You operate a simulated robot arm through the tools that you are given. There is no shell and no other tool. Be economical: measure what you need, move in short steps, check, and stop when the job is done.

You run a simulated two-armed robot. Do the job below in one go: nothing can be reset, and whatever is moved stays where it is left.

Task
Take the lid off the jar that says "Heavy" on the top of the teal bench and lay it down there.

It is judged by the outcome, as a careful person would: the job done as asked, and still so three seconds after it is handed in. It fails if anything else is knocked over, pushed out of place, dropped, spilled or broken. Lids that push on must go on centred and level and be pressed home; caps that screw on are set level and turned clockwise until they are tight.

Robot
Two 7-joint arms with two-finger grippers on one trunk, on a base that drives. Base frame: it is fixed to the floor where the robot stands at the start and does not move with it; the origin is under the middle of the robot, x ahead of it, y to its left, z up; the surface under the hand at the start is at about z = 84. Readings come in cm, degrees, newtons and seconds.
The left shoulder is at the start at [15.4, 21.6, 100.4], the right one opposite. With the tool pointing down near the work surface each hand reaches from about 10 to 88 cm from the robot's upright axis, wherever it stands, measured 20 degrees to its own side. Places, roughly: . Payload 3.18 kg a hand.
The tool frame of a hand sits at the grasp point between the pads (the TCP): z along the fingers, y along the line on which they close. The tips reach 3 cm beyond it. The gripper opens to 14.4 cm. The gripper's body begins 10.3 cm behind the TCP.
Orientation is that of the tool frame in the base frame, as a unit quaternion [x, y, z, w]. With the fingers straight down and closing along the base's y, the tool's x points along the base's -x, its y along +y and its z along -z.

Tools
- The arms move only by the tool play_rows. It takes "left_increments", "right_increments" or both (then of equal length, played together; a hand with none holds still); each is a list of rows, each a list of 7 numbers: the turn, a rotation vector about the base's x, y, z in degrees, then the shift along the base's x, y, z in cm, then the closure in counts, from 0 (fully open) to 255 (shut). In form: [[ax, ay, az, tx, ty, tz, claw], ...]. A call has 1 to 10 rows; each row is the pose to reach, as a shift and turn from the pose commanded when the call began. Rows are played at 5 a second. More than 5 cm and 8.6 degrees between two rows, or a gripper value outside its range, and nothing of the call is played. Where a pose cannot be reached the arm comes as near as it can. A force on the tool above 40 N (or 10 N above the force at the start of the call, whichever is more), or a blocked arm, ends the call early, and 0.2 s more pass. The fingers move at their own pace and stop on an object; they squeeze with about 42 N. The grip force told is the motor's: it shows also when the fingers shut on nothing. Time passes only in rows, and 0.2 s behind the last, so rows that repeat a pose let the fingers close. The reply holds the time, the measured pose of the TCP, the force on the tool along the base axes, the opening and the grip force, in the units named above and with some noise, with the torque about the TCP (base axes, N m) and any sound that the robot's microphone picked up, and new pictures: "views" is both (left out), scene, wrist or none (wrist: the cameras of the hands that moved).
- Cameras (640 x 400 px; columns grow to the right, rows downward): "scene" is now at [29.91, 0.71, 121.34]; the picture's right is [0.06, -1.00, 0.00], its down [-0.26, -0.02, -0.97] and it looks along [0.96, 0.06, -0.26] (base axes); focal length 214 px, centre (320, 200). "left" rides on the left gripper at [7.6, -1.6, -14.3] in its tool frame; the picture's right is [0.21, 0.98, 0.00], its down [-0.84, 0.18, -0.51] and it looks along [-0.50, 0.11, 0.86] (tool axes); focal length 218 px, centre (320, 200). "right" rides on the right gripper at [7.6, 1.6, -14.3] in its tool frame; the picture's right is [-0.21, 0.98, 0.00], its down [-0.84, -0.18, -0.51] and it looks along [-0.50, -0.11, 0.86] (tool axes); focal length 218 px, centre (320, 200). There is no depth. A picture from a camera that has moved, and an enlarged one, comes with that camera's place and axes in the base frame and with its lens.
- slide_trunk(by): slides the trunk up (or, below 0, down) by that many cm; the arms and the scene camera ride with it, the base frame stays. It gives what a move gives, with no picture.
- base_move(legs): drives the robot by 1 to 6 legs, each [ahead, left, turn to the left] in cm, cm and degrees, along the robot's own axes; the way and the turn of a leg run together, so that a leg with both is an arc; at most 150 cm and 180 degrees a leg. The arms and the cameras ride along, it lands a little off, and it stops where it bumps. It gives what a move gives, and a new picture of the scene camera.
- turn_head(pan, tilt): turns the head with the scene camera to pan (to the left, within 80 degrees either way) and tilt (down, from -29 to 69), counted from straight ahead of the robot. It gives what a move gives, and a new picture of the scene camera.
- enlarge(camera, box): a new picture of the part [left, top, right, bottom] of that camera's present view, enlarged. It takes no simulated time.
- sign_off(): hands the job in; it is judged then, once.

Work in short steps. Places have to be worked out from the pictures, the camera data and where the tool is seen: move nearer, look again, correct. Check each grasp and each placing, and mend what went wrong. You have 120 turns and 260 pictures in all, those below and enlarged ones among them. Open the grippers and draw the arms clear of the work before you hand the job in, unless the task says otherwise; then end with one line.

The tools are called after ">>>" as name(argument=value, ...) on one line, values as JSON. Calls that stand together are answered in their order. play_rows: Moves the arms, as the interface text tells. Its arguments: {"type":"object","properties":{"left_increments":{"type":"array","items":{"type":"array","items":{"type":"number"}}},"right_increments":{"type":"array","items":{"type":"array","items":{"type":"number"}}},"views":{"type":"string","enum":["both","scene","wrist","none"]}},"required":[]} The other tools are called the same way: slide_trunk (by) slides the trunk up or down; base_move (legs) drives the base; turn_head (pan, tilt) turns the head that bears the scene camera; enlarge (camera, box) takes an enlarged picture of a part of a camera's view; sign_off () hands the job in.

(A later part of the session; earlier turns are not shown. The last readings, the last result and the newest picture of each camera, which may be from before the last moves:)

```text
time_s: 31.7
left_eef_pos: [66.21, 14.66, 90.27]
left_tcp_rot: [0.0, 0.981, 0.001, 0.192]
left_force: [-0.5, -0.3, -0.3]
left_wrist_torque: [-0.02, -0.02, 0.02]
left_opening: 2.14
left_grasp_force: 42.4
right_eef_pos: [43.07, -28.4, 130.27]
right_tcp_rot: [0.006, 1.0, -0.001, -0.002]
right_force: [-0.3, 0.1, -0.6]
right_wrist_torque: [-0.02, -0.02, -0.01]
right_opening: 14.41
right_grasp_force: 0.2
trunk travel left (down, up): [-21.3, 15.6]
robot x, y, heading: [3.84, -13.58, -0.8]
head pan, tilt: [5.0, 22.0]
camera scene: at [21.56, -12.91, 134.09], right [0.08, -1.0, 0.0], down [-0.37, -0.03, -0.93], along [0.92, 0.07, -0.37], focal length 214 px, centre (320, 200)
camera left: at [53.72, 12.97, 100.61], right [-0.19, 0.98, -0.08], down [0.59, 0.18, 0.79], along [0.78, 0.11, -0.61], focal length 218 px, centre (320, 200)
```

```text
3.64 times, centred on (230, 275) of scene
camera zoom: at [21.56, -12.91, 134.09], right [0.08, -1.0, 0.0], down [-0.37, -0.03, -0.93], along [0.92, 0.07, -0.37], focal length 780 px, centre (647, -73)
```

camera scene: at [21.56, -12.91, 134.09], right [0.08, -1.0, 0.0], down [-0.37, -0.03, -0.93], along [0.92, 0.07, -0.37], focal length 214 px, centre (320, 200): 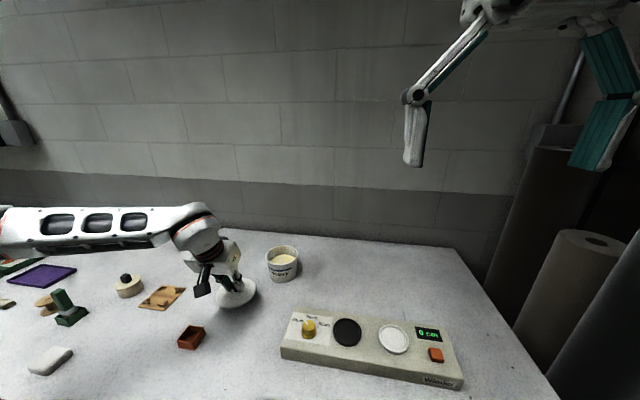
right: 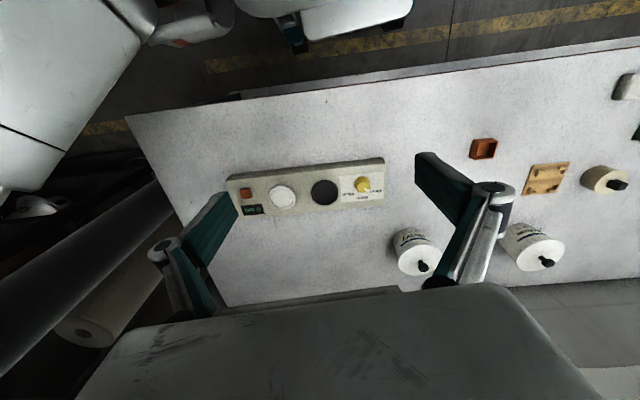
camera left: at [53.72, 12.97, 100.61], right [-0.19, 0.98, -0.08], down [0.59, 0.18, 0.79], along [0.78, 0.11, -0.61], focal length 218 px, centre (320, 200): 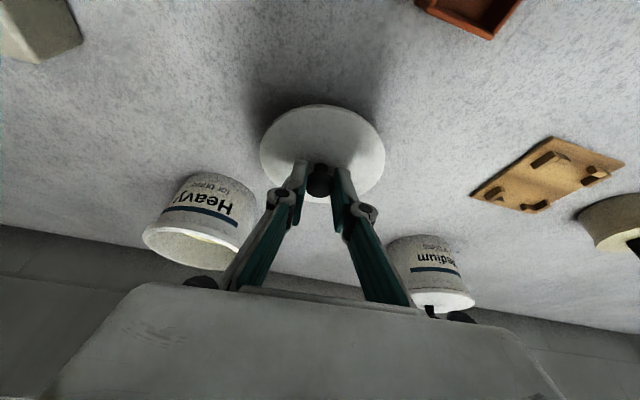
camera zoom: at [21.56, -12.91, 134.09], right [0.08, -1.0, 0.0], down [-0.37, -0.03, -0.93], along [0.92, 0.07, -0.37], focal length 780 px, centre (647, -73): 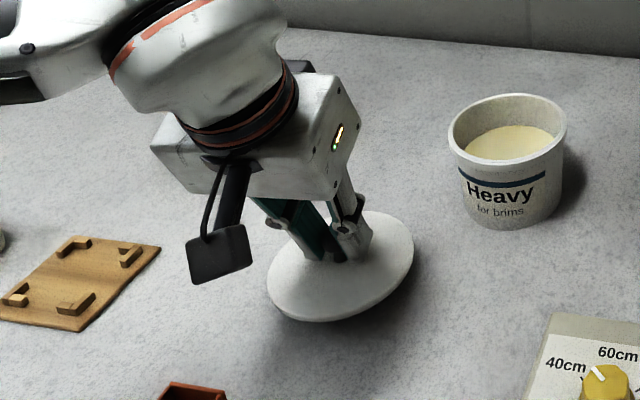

§

> [Task details]: Pull every line containing the word "judged" out of the material and copy it.

> [Response to the exercise]:
It is judged by the outcome, as a careful person would: the job done as asked, and still so three seconds after it is handed in. It fails if anything else is knocked over, pushed out of place, dropped, spilled or broken. Lids that push on must go on centred and level and be pressed home; caps that screw on are set level and turned clockwise until they are tight.
- sign_off(): hands the job in; it is judged then, once.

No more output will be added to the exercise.